### Supplied text
[START]

This definition directs attention to the capacity rather than the weight of the evidence. I note also that the Dictionary to the Act defines ‘probative value’ to mean ‘the extent to which the evidence could rationally affect the assessment of the probability of the existence of a fact in issue.’ Relevance and probative value are thus conjoined concepts in the law of evidence.
Section 55 of the Act requires a minimal logical connection between the evidence and a fact in issue. Relevant evidence need not make a fact in issue probable or sufficiently probable; it is enough if it can make the fact in issue more or less probable than it would otherwise have been.[5] Relevance is a relative concept that must be assessed in the context of the whole of the evidence tendered in the trial. A piece of evidence may be relevant even if, taken on its own, it is not capable of establishing guilt.[6] However, the evidence must be relevant to a fact in issue, which is certainly the case here. The disputed evidence is capable of rationally affecting the jury’s assessment of the probability of whether the accused intended to kill or cause really serious injury to the deceased. Further, it is also relevant to whether the accused acted in self-defence, both as a defence to murder and to the alternative charge of manslaughter.
[5]Festa v The Queen (2001) 208 CLR 593, 599 [14].
[6]Marsh v The Queen [2015] NSWCA 154 [54]–[56].
I consider the evidence in dispute is relevant for the purpose of s 55 of the Act. The evidence in dispute occurred, in Mr Sosa’s case, on the day of the homicide. In fact, his observations of the accused bashing his head on a wall and having his hands in a fist near his mouth, were made in the hour or so immediately before the homicide. The accused’s emotional state is, in my view, capable of affecting the jury’s assessment of the probability of the accused’s state of mind, and therefore intention, at the time of the homicide.

[END]

### Written problem 1
Repeat the supplied text that opens with "This definition directs" in full.
### Written problem 2
Emit the exact text of every line from the line with "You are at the" to the line with "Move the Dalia", both ends included. No other output is expected.

### Source material
[START]

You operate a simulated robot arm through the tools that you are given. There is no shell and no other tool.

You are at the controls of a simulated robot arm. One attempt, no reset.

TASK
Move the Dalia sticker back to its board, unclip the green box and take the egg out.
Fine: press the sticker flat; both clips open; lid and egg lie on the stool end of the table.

[END]

### Finished answer 1
This definition directs attention to the capacity rather than the weight of the evidence. I note also that the Dictionary to the Act defines ‘probative value’ to mean ‘the extent to which the evidence could rationally affect the assessment of the probability of the existence of a fact in issue.’ Relevance and probative value are thus conjoined concepts in the law of evidence.
Section 55 of the Act requires a minimal logical connection between the evidence and a fact in issue. Relevant evidence need not make a fact in issue probable or sufficiently probable; it is enough if it can make the fact in issue more or less probable than it would otherwise have been.[5] Relevance is a relative concept that must be assessed in the context of the whole of the evidence tendered in the trial. A piece of evidence may be relevant even if, taken on its own, it is not capable of establishing guilt.[6] However, the evidence must be relevant to a fact in issue, which is certainly the case here. The disputed evidence is capable of rationally affecting the jury’s assessment of the probability of whether the accused intended to kill or cause really serious injury to the deceased. Further, it is also relevant to whether the accused acted in self-defence, both as a defence to murder and to the alternative charge of manslaughter.
[5]Festa v The Queen (2001) 208 CLR 593, 599 [14].
[6]Marsh v The Queen [2015] NSWCA 154 [54]–[56].
I consider the evidence in dispute is relevant for the purpose of s 55 of the Act. The evidence in dispute occurred, in Mr Sosa’s case, on the day of the homicide. In fact, his observations of the accused bashing his head on a wall and having his hands in a fist near his mouth, were made in the hour or so immediately before the homicide. The accused’s emotional state is, in my view, capable of affecting the jury’s assessment of the probability of the accused’s state of mind, and therefore intention, at the time of the homicide.

### Finished answer 2
You are at the controls of a simulated robot arm. One attempt, no reset.

TASK
Move the Dalia sticker back to its board, unclip the green box and take the egg out.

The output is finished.